- [TEXT SHOWN]

-- Begin --

GOPICHAND s/o DAGDUBA MORE v. NIVRUTTI s/o RAMBHAU MALI
2010-04-09
P.R.BORKAR
body2010
DigiLaw.ai
JUDGMENT ;- This second appeal is filed by original defendant Nos. 1 to 3, being aggrieved by the judgment and decree passed by III Additional District Judge, Beed in Regular Civil Appeal No. 172 of 1981 decided on 31.7.1990 thereby reversing the judgment of dismissal of suit bearing R.C.S. No. 53 of 1977 decided on 24-8-1981 by Civil Judge, Junior Division, Majalgaon and declaring that the alienation by original defendant No.4 (respondent No.4) in favour of present appellant Nos. 1 and 2 and subsequent alienation by appellant No.2 in favour of appellant No.3 (who all are original defendants Nos. 1 to 3) are not binding on the plaintiffs (respondent Nos. 1 to 3) to the extent of their shares and further declaring that each of plaintiffs (respondent Nos. 1 to 3) had 1/4th share. 2. Briefly stated, the facts giving rising to this second appeal are as below; One Rambhau was the original owner of lands bearing Survey Nos. 121 and 123 situated at village Kari Taluka Majalgaon. Rambhau expired about 25 years prior to filing of the suit. He was survived by his wife Indrabai (respondent No.3-plaintiff No. 3 since deceased, three sons Nivrutti, Sopan and Kishan (respondent Nos. 1, 2 and 4.). On 3-9-1971, respondent No.4 Kisan, who was the eldest son of Rambhau, executed sale deed in favour of present appellant No. 1 Gopichand (defendant No.1) in respect of Survey No. 121. On 26-10-1971, respondent No.4 Kisan and appellant No. 1 Gopichand executed joint sale deed in favour of appellant No.2 Mahadu (defendant No.2) in respect of both suit properties. On 14-2-1974, appellant No.2 Mahadu sold suit lands to appellant No.3 Dattatraya (defendant No.3). On 2-4-1977, present respondent Nos. 1 to 3 filed suit alleging that it was their mother-respondent No. 3 Indrabai who was looking after the lands after death of her husband Rambhau. After respondent No. 4 attained majority, his name was mutated in the record of rights of the suit land. 3. It is the case of the plaintiffs that defendant No.4 Kisan (respondent No.4) was illiterate and minor. In 1972-73 there was famine, but respondent No.4 was not in need of money and in spite of that, the sale-deed was obtained from him.

-- End --

- [EXERCISE]
Continue the text shown that opens with "GOPICHAND s/o DAGDUBA".

- [SOURCE EXCERPT]

-- Begin --

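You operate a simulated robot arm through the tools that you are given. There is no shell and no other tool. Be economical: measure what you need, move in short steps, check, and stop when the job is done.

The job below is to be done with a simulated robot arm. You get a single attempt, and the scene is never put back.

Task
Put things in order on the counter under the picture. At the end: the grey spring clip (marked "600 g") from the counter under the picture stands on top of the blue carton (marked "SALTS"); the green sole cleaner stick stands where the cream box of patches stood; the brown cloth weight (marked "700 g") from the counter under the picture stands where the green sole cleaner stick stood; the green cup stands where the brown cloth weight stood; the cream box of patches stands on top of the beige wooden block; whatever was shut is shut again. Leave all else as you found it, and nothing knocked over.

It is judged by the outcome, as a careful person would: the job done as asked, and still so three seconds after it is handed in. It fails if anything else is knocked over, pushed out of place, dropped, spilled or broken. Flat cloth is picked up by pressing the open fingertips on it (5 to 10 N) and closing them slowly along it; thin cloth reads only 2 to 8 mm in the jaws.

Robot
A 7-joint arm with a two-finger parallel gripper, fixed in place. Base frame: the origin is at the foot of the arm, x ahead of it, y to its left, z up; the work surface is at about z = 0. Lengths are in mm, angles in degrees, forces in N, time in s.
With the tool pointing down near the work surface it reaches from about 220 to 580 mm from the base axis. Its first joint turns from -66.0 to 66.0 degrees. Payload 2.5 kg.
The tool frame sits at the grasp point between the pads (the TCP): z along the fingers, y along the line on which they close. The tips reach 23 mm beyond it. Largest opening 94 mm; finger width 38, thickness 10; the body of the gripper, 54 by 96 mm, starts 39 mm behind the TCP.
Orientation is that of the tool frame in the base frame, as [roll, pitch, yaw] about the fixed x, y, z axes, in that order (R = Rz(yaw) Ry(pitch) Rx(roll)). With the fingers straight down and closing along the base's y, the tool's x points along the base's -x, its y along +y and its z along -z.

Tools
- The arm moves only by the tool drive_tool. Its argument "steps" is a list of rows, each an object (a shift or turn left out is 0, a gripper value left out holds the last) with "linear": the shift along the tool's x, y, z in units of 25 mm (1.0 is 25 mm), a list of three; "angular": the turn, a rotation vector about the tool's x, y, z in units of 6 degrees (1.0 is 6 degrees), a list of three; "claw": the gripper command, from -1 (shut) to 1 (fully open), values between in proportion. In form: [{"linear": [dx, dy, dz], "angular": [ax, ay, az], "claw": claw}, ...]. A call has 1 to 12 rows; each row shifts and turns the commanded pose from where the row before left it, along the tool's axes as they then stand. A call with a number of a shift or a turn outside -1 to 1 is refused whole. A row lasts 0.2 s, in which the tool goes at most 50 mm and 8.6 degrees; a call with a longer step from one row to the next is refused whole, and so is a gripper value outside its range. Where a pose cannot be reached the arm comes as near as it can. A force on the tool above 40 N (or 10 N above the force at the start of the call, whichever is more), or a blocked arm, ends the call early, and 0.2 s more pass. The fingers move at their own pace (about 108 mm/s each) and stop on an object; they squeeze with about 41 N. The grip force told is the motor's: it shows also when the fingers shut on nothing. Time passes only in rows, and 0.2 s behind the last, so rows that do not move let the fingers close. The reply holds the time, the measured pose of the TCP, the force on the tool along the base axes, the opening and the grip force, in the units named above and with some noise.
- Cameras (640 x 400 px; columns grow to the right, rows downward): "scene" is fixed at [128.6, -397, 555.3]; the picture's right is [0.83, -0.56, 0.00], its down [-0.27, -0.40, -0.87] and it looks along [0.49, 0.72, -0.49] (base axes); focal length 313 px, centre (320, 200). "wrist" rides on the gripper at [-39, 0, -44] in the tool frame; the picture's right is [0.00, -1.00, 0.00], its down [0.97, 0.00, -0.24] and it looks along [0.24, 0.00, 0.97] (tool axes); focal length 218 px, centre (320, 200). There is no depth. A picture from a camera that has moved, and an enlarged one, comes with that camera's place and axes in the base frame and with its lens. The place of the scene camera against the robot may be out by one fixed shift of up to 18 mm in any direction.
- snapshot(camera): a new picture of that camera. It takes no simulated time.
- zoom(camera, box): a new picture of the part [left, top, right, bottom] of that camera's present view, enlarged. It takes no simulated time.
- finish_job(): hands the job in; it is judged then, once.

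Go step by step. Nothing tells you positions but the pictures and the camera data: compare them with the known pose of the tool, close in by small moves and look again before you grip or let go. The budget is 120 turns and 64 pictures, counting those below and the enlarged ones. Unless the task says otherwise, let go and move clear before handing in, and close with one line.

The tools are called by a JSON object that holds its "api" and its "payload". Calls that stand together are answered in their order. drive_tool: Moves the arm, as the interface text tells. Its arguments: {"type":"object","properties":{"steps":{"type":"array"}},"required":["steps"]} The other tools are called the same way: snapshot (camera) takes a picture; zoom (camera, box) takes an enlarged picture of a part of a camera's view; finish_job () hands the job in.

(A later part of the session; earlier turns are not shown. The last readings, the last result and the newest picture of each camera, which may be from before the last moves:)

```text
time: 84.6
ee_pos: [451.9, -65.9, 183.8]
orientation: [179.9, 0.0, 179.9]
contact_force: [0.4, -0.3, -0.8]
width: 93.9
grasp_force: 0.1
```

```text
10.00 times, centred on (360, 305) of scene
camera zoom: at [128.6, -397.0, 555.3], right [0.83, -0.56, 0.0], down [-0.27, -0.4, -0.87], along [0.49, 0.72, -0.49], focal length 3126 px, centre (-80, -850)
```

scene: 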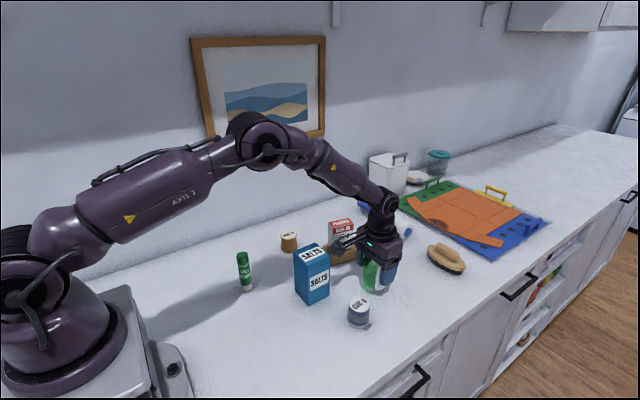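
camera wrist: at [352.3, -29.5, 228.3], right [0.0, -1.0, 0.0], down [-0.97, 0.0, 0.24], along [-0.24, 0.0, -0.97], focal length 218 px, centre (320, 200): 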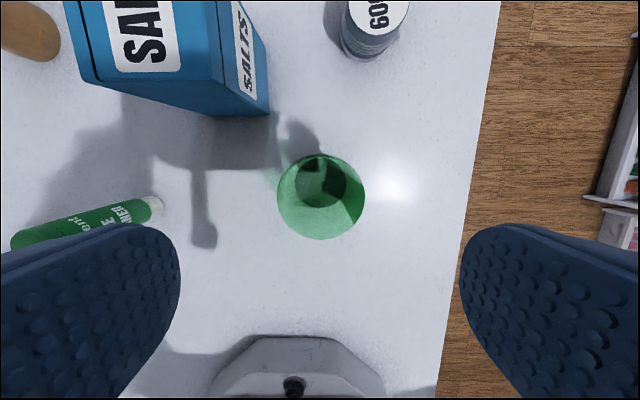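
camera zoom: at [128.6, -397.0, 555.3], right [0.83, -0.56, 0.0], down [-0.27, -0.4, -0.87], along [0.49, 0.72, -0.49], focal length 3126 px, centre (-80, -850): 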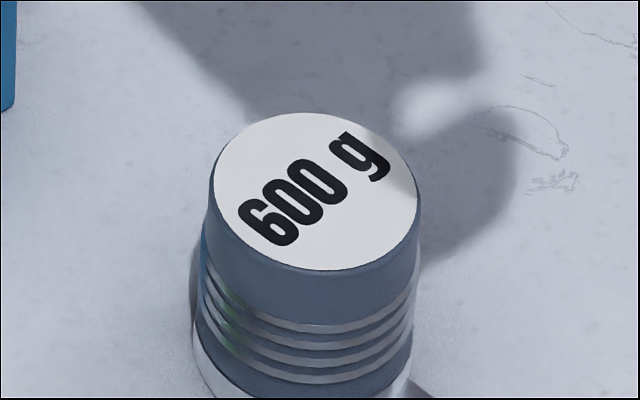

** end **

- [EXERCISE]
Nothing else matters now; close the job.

-- End --

- [RIGHT ANSWER]
3. It is the case of the plaintiffs that defendant No.4 Kisan (respondent No.4) was illiterate and minor. In 1972-73 there was famine, but respondent No.4 was not in need of money and in spite of that, the sale-deed was obtained from him. In paragraph 5 of the plaint, it is stated that defendant No.4 was addicted to various vices and was debauchrous; and without legal necessity he disposed of suit lands and therefore those transactions are not on binding on plaintiffs respondents No. 1 to 3. So, the suit was filed for partition and declaration that the sale deed executed by defendant No.4-respondent No.4 is not binding on plaintiffs. 4. Appellants-original defendant Nos. 1 to 3 filed their written statement at Exhibit 30 and denied that respondent No.4, who was the eldest son of Rambhau, was addicted to any vices or that the sale by him was not for legal necessity. It is stated that after death of Rambhau, name of his eldest son Kisan was entered in the revenue record as Karta of the family. Rambhau died two years before preparation of Khasra Patrak and as per Pahani Patrak, name of respondent No. 4 was entered in Khasra Patrak, by talathi. Respondent No. 3 (pltff.No. 3) could not have been the manager of the family as she is a lady. The ages of plaintiff Nos. 1 to 3 (respondents 1 to 3) were respectively 30, 27 and 60 years and that of defendant No.4-respondent No. 4 was 33 years when the written statement was filed on 6-6-1978. However, in the plaint ages of plaintiffs and defendant No.4 (respondent Nos. 1 to 4) were wrongly and falsely shown to be 22, 20, 55 and 25 years respectively. It is further stated that until respondent No. 4 became major, respondent No. 3 Indrabai was looking after family property, but being a lady, she was not able to cultivate land properly and respondents were not able to earn sufficient income. As a result, their financial condition was deteriorating. They were unable to meet even daily expenses and therefore they were indebted. The suit lands had become fallow for want of cultivation and, therefore, respondent No.4 sold the properties with consent of respondent Nos. 1 to 3 for improvement of lands and for meeting daily expenses and for satisfying loans.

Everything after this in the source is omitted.